When I originally described The Hitchhiker's Guide to the Galaxy, over 20 years ago, I was only joking. I didn't see myself as a predictive kind of science fiction writer, like Arthur C Clarke who more or less single-handedly invented the communications satellite. The Guide was just a narrative device which allowed me to run off at tangents whenever the story seemed to be getting a bit dull.

But it turns out that I, inadvertently, had a terribly good idea. The Guide was compiled by researchers roaming round the galaxy, beaming their copy in, which was then instantly available to anybody to read. Over, believe it or not, something called the SubEthaNet.

Well, more or less.

I really didn't foresee the Internet. But then, neither did the computer industry. Not that that tells us very much of course - the computer industry didn't even foresee that the century was going to end.

But I did have the inkling of an idea that a collaborative guide, one that was written and kept up to date by the people who used it, in real time, might be a neat idea. I just didn't really realise that such a thing might be possible in my lifetime or how powerful such a thing might be.

We're gradually beginning to get some tiny, tiny inkling of how powerful a networked community sharing information really could become.

At the moment we're sharing the sort of information we think about or come across as we sit at our desks, because that's mostly where our computers are - at least, that's mostly where our networked computers are. And we're sharing it in the form that comes most naturally to people sitting working at desks - we're writing articles about our experiences and ideas and opinions.

What we are now focussed on at H2G2 is what happens when people start to share information while they are on the move. Soon we will start to see devices arriving that combine palmtop computers with cellphones with Internet devices with GPS systems. That - in a phrase we hear over and over again when people talk about the Internet - will change everything. You'll be able to read and write to the Guide wherever you are: at the station, in the plane, on a park bench, in your car (pulled over to the side of the road with the handbrake on, of course) in a café. And when you write in something as simple as 'The coffee here is lousy!' the Guide will know exactly what to do with that information and where to put it. And if you see, a few seconds later, a note which says 'Yes, but the cheesecake is good' it might be worth looking round the other tables to see who you've just made contact with.

The more people who use the Guide, the more useful it will become, and the more useful it becomes, the more people will use it. A long way down the road we see... well, I'll come to that in a later post.

For now, we have a lot of work to do.
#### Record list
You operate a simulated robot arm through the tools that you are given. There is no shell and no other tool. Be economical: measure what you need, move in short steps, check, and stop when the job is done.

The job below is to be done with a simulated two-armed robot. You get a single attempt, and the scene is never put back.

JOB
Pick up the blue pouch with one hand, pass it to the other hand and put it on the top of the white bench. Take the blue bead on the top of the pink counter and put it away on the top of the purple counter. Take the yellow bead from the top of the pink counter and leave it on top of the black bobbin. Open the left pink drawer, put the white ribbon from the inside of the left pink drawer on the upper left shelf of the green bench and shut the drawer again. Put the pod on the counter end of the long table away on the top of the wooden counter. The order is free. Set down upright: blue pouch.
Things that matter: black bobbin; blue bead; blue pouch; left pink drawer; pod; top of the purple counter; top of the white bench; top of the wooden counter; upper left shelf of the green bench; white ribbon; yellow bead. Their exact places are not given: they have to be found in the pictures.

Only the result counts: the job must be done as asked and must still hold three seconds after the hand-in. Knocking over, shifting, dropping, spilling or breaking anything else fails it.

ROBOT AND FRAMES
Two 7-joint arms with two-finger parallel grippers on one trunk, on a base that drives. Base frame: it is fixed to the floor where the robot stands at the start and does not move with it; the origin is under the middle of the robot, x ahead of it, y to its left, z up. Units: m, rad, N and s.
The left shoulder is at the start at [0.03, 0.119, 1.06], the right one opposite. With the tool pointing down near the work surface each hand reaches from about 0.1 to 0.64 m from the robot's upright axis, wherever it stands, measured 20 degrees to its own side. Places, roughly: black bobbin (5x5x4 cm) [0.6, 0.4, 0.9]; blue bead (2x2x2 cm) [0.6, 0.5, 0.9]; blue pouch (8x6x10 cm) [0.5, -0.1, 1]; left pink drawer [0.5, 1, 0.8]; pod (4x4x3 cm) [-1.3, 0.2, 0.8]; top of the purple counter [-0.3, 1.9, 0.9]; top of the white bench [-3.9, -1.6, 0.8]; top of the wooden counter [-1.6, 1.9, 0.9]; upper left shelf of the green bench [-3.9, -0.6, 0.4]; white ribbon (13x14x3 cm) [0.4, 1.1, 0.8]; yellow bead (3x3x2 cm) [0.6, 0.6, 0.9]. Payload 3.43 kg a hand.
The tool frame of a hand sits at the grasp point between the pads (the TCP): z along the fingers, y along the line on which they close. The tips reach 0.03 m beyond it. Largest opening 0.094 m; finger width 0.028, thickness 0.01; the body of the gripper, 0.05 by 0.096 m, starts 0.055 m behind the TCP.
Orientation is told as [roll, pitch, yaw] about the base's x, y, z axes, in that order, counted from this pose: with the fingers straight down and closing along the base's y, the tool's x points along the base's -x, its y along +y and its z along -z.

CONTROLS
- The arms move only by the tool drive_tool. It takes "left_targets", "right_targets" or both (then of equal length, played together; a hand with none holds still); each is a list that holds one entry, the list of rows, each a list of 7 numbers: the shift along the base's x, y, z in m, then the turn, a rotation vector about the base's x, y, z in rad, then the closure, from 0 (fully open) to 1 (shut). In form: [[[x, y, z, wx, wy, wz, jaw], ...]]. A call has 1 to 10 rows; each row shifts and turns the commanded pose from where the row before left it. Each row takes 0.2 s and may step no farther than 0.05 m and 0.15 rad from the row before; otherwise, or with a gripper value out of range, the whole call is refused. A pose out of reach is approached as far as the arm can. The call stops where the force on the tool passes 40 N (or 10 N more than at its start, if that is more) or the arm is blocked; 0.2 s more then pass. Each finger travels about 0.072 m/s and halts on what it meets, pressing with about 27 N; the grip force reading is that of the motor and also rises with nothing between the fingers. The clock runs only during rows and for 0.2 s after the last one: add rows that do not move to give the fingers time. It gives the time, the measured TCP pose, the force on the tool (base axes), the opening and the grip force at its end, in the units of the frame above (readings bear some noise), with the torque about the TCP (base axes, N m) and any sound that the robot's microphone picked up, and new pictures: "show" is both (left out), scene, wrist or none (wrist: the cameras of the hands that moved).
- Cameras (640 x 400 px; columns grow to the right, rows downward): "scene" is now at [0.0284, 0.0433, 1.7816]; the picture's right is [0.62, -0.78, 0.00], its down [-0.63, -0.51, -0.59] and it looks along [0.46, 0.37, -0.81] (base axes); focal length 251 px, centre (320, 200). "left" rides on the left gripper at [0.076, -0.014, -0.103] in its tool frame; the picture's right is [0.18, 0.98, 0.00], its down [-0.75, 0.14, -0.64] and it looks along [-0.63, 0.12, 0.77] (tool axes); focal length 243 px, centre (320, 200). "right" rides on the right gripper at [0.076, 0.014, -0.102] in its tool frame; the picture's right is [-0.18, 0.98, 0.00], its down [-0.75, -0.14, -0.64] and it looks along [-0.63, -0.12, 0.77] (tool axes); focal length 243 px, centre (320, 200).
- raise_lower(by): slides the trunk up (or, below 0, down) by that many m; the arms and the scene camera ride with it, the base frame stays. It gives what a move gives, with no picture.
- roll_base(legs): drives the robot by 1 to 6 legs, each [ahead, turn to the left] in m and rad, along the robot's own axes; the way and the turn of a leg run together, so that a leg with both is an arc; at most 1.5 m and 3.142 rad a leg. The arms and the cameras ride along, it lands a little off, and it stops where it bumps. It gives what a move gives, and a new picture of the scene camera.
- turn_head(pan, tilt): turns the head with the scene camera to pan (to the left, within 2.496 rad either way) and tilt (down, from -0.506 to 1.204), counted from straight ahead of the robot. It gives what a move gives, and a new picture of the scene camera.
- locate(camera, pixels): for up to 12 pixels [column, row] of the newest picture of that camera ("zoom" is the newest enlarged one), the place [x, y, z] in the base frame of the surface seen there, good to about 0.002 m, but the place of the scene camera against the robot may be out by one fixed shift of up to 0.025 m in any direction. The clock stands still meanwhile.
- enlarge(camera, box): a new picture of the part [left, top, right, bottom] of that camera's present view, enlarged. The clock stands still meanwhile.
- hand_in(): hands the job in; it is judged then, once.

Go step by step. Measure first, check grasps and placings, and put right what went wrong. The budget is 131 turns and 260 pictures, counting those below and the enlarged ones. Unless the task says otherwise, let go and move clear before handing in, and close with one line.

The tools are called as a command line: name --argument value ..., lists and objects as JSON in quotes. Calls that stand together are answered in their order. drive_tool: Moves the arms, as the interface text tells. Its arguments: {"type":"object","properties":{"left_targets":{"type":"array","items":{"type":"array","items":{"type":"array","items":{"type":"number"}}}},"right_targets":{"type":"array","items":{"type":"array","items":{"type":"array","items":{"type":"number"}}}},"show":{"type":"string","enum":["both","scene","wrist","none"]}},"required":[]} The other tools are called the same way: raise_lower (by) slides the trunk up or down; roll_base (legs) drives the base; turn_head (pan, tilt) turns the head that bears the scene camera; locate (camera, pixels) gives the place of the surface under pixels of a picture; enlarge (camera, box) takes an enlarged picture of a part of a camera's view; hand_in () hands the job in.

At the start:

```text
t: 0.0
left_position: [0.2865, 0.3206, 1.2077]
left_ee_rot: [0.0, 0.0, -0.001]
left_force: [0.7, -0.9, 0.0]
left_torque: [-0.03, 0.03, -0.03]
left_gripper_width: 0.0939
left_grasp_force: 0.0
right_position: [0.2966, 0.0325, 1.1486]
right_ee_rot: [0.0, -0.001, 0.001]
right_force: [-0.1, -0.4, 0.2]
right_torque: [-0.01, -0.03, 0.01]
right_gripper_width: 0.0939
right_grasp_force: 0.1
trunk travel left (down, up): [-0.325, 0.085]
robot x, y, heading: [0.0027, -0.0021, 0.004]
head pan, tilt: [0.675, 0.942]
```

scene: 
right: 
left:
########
At the moment, although the Guide community has been growing and thriving for two years now, the Guide itself, big as it has become, is still a little like the fossil record in that it consists almost entirely of gaps. It's a big, big world out there, as anybody who has stepped away from their computer screen in recent months (not many of you, it seems) will have noticed.

What we are now in the process of doing is taking the experience of the last two years and radically redesigning the underlying architecture of the Guide so that it becomes much easier to find information, much, much easier to enter information, and much, much, much easier to connect one piece of information with another. Then we'll look at how that's working and then, I expect, we'll redesign it again.

It's a process called evolution. Who would have predicted where that's got us?